## WHAT TO WORK ON
Lift out each line of the data that holds "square".

## RAW DATA
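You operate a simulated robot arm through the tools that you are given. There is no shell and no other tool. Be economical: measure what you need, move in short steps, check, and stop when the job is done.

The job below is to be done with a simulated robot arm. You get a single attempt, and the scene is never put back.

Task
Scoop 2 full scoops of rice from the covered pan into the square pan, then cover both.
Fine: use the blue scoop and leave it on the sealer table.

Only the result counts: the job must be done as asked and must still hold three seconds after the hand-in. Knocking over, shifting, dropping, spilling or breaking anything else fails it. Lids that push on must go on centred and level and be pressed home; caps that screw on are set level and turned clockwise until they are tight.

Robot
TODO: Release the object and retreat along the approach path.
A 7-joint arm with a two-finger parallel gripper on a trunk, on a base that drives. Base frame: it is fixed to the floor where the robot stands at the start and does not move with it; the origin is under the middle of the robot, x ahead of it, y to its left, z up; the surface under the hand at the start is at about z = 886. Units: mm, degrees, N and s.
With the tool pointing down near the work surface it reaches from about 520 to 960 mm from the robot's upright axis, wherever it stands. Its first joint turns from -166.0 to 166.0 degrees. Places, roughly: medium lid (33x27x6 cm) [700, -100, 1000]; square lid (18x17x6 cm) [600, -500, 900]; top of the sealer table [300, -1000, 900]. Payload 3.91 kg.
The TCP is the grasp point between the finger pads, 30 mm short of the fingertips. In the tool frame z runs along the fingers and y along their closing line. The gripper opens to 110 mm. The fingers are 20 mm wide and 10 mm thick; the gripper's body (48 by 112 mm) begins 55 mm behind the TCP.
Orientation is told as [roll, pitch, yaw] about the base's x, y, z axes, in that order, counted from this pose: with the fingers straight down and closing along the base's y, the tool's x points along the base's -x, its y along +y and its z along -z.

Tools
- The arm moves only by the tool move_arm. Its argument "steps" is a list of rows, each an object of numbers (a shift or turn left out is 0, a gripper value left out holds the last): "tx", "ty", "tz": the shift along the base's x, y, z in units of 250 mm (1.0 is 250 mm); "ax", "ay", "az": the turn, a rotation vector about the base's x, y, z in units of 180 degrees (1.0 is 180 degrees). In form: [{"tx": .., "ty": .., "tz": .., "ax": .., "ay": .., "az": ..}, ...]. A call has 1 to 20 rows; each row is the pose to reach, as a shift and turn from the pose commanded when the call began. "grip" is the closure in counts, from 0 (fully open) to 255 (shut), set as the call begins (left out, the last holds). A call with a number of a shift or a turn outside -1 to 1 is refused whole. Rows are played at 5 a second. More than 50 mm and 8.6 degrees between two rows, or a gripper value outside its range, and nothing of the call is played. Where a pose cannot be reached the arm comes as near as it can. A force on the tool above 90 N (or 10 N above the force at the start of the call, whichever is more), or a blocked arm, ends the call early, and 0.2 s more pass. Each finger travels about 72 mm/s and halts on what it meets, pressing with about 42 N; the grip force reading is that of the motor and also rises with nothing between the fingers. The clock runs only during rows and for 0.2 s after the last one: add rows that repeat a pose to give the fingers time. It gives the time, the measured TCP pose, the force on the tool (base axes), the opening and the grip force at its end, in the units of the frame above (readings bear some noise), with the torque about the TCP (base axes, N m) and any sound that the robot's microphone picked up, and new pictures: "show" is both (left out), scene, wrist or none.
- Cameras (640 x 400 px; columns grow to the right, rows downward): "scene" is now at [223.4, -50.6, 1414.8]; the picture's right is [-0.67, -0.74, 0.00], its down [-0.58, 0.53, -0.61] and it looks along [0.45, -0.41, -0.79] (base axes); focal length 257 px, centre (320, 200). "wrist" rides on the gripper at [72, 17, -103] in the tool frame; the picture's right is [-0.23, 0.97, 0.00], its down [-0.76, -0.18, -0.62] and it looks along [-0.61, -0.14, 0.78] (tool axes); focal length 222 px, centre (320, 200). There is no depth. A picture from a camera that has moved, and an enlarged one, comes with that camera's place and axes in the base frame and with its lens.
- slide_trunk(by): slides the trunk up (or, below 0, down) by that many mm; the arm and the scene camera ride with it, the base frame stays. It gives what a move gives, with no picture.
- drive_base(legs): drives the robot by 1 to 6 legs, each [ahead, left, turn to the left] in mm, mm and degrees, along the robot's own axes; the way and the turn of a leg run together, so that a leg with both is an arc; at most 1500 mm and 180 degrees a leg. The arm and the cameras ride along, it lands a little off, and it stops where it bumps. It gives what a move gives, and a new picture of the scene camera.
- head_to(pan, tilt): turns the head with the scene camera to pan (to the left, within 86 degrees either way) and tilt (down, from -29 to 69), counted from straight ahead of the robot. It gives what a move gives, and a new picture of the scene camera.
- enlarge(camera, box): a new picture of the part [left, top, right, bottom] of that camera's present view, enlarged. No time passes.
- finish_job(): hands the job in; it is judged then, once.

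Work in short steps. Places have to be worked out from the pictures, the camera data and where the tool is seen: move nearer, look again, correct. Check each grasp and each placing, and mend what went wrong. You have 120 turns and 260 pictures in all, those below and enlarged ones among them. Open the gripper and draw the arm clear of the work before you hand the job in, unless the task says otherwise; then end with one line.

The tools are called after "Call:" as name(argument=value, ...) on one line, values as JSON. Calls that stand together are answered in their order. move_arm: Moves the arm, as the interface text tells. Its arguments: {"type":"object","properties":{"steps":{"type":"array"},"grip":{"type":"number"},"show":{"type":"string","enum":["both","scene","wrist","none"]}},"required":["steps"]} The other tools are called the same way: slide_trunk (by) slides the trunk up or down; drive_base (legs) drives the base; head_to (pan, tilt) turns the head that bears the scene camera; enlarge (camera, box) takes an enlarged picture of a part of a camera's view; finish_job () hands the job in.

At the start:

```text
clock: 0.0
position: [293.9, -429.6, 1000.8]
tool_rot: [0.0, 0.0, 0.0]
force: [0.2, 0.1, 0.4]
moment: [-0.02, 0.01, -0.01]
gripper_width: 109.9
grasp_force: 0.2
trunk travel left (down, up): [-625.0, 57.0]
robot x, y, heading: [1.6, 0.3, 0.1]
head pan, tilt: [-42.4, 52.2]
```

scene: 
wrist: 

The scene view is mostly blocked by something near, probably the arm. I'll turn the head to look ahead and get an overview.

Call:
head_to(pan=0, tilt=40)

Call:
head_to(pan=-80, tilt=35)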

## TASK RESULT
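Scoop 2 full scoops of rice from the covered pan into the square pan, then cover both.
With the tool pointing down near the work surface it reaches from about 520 to 960 mm from the robot's upright axis, wherever it stands. Its first joint turns from -166.0 to 166.0 degrees. Places, roughly: medium lid (33x27x6 cm) [700, -100, 1000]; square lid (18x17x6 cm) [600, -500, 900]; top of the sealer table [300, -1000, 900]. Payload 3.91 kg.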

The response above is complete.